La PPE pour les nuls

Questions - réponses sur la programmation pluriannuelle de l'énergie 2018Si vous vous intéressez à la politique énergétique française, vous avez très certainement déjà entendu parler de cette programmation pluriannuelle de l'énergie, PPE pour les intimes. Et ça ne fait que commencer : la première PPE, adoptée en 2016, doit être revue l'année prochaine et ce sera l'occasion pour Emmanuel Macron et son gouvernement de mettre en musique leurs promesses... ou de les abandonner.
Celà nous promet une année riches en discussions qu'on espère constructives avec, espèrons-le, une politique énergétique enfin mise au clair à la fin de 2018. Vous vous en doutez : nous allons suivre ça en détail...

Mais commençons par nous intéresser un peu à cette programmation pluriannuelle de l'énergie : Que contient-elle ? Quels sont les enjeux de la PPE 2018 ? Comment et quand devrait-elle être adoptée ?

Voici les réponses aux questions que vous pouvez vous poser sur ce sujet. Et si vous en avez d'autres, n'hésitez pas à les poser en commentaire je compléterai l'article au fur et à mesure.


Qu'est-ce que la programmation pluriannuelle de l'énergie ? Que contient-elle ?

En bref, la programmation pluriannuelle de l'énergie est une feuille de route sur 10 ans pour la politique énergétique en France métropolitaine (la Corse et les DOM-COM ont leurs propres PPE).
La PPE a été crée par la loi de transition énergétique de 2015 (LTECV) et codifié à l'article L. 141 du code de l'énergie. La première PPE a été établie en 2016 et doit être revue en 2018. Par la suite, les révisions auront lieu tous les 5 ans.

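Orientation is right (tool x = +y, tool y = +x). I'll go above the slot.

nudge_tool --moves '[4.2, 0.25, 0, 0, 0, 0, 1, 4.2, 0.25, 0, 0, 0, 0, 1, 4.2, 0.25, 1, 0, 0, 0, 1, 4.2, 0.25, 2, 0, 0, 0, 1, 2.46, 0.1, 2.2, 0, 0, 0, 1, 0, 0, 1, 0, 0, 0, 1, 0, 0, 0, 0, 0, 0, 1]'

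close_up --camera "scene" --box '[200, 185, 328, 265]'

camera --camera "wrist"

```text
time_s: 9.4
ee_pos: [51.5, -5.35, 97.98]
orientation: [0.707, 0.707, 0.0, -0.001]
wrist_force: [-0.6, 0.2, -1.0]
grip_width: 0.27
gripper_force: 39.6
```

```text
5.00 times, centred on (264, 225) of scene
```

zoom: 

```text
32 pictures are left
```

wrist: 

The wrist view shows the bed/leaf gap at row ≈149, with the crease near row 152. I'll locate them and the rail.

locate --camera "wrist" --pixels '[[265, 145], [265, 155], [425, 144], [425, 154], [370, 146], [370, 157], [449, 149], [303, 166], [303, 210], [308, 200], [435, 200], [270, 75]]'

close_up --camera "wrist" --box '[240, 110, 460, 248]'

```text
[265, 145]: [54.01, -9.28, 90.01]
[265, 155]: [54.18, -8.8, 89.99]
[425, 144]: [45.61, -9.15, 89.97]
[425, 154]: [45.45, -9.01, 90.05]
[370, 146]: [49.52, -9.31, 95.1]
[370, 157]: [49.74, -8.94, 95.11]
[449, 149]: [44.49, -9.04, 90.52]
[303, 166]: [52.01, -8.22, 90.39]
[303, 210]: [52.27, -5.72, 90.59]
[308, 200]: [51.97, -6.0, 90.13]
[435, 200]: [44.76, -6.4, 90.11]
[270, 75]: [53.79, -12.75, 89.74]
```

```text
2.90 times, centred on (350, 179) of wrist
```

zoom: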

Le contenu de la PPE est défini par la loi. Elle doit comporter (au moins) 6 volets :
  1. Sécurité d'approvisionnement,
  2. Réduction de la consommation d'énergie,
  3. Développement des énergies renouvelables,
  4. Développement des réseaux et du stockage d'énergie,
  5. Compétitivité et prix de l'énergie
  6. Besoins en compétences et en formation.
La loi précise également que la PPE doit définir des objectif quantifiés et donner une indication des ressources publiques disponibles pour des atteindre.


A quoi ça sert ?

Dire que les hommes et femmes politiques ne s'intéressent qu'au court-terme, ce n'est pas qu'un cliché : c'est aussi la réalité de nos institutions. Le budget de l'Etat, notamment, est annuel : taxes, subventions, investissements... tout est remis sur la table à chaque fin d'année.
Dans certains domaines, cette incertitude permanente menace de paralyser l'action de l'Etat : les acteurs économiques ont besoin d'un minimum de stabilité pour prendre des décisions qui les engagent sur des années voire des décennies... Dans un immeuble en copropriété par exemple, des travaux d'isolation thermique prennent 5 à 8 ans, difficile de s'engager dans un tel projet quand on sait que les dispositifs de soutien et les normes applicables peuvent être revus au 1er janvier prochain, non ?

Pour que les trajectoires définies par l'Etat aient une chance de se réaliser, il faut qu'elles disposent d'une certaine stabilité dans le temps. C'est l'objectif des programmations s'étendant sur plusieurs années.


La PPE est-elle juridiquement contraignante ou un simple engagement politique ? 

Dérogeant au principe d'annualité, un principe central des finances publiques, ces programmations sont des OVNI juridiques et valent surtout comme engagement politique.
De plus la PPE est un simple décret. Situé assez bas dans la hiérarchie des normes, il doit notamment respecter la loi y compris si celle-ci change après son adoption. Le législateur peut par conséquent à tout moment revenir sur la PPE, d'autant qu'en principe il n'est pas consulté pendant son élaboration.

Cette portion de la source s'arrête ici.